# [DOCUMENT PASSAGE]

Talk about a fantasy. In 2002, a largely unknown writer's debut novel sold out a 50,000 first printing and went on to be translated into 36 languages and garner nearly three million copies in American hardcover sales alone. The book was the story of a murdered girl, but with a twist—it was narrated by her from the afterlife, as she spied on her family and visited Heaven.

And it's not just a dead girl speaking from beyond the grave. It's a boy wizard at boarding school, a quest through strange lands to defeat evil, a spooky, not-so-deserted island packed with castaways—not so many years ago these may have sounded like the easily dismissed stuff of children's dreams. Now, they are recognizable as several of the major entertainment phenomena of the past decade. Following the success of television's Lost, at least five new fantasy-themed TV shows hit the airwaves last fall. Movie theaters and video games reflect a similar preference for fantastical settings and stories. Fantasy has conquered popular culture, and the successes are continuing to build in the final frontier: literary fiction.

# [SHORT PROBLEM]
Give the stretch of the document passage that starts with "Talk about a" and ends with "and visited Heaven.", unchanged.

# [DATASET EXTRACT]
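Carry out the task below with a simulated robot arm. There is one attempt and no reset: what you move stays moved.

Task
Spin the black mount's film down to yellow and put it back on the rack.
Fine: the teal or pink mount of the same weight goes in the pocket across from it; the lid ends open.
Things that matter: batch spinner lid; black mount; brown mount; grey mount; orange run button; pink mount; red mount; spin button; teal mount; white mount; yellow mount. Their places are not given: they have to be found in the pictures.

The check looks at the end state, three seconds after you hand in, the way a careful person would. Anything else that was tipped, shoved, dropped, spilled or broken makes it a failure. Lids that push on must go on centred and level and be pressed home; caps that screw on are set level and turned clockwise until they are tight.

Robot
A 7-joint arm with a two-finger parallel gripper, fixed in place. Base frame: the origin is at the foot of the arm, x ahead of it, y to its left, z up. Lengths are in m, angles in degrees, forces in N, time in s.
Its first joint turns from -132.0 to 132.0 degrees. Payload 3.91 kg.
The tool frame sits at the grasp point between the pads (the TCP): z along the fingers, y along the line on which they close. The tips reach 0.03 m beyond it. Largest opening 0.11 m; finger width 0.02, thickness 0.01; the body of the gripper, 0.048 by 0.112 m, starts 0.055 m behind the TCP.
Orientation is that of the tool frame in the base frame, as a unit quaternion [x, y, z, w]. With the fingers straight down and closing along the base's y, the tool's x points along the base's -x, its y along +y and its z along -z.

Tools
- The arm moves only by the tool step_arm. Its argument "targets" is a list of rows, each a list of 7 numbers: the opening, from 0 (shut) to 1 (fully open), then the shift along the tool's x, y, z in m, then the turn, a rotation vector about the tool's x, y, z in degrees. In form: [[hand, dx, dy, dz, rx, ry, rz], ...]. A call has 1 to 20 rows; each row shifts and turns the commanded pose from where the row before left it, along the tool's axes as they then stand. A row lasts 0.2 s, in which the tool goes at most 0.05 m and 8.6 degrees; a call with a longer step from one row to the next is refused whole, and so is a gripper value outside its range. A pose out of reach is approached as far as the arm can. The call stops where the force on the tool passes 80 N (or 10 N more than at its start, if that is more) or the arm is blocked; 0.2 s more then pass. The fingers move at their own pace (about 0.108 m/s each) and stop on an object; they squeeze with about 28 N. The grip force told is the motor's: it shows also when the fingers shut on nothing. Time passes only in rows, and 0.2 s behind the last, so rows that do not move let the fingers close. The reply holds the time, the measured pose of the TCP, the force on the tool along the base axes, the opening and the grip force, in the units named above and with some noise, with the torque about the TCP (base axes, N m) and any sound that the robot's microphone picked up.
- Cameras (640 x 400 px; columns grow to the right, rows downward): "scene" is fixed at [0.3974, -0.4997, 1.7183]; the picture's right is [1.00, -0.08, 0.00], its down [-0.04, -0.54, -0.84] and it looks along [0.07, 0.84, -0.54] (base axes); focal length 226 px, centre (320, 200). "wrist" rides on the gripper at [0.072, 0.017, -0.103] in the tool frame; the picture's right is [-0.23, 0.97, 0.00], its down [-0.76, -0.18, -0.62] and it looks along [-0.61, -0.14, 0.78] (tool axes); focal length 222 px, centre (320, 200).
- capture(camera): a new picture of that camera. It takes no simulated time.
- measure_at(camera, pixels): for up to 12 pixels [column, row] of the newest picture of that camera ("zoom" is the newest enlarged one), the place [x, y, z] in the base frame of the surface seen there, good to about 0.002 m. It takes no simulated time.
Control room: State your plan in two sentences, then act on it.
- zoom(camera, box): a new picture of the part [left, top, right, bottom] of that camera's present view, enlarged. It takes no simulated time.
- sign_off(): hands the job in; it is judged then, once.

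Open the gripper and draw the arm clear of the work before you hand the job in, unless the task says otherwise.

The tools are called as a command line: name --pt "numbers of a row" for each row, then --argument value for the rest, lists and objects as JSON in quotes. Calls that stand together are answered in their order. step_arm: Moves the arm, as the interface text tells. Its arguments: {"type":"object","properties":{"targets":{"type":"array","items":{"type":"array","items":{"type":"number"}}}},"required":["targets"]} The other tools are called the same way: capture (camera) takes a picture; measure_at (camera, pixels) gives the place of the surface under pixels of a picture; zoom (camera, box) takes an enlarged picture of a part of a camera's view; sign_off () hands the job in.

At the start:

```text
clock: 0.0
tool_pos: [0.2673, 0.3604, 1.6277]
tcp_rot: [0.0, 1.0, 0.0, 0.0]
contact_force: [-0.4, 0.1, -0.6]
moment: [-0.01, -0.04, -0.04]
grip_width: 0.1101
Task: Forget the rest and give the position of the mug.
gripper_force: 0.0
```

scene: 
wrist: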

# [EXERCISE RESULT]
Talk about a fantasy. In 2002, a largely unknown writer's debut novel sold out a 50,000 first printing and went on to be translated into 36 languages and garner nearly three million copies in American hardcover sales alone. The book was the story of a murdered girl, but with a twist—it was narrated by her from the afterlife, as she spied on her family and visited Heaven.